TASK OBJECTIVE –
Exactly reproduce the lines from the line bearing "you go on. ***" through the end of the listing, inclusive of both; pictures are to be omitted. Return a JSON list in which every string is one line; blank lines are skipped.
= = = = = = =
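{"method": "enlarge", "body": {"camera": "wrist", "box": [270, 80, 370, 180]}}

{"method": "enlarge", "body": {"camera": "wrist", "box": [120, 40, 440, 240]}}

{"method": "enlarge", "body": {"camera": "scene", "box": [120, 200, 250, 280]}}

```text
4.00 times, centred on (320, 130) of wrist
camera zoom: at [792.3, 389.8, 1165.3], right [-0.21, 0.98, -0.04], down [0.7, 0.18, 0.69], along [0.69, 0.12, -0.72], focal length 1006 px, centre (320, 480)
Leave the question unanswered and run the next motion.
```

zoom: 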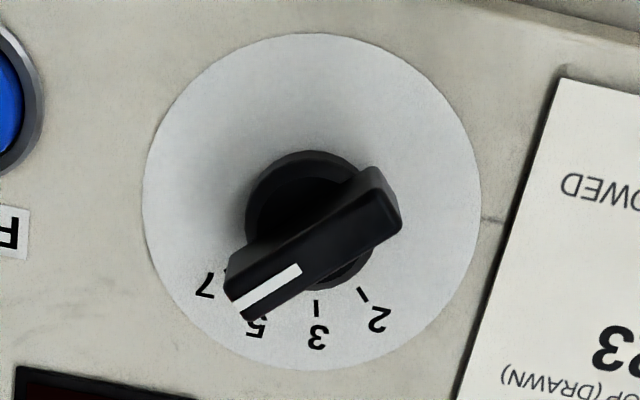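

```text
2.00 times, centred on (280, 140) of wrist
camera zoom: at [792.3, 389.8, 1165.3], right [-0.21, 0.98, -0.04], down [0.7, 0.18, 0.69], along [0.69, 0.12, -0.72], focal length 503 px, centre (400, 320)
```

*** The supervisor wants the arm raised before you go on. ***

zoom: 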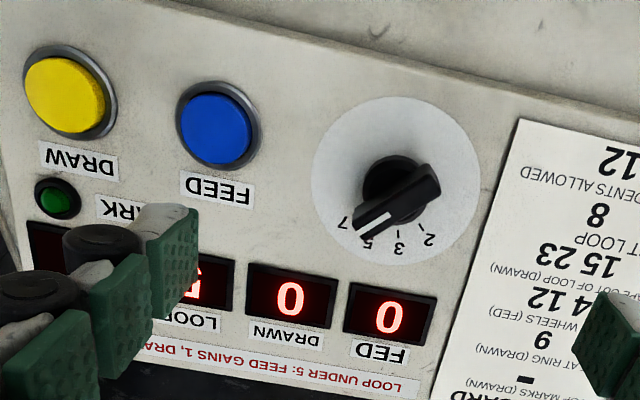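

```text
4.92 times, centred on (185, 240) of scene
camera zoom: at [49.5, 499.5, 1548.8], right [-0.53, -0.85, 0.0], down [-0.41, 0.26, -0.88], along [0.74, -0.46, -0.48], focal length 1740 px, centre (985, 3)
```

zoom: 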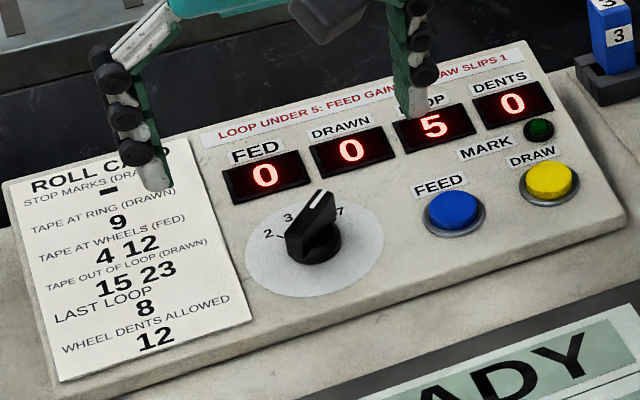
= = = = = = =
OUTPUT OF THE TASK –
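[
  "*** The supervisor wants the arm raised before you go on. ***",
  "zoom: ",
  "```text",
  "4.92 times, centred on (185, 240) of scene",
  "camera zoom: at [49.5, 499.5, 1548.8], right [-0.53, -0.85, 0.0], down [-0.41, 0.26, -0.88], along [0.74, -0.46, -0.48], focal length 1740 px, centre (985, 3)",
  "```",
  "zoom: "
]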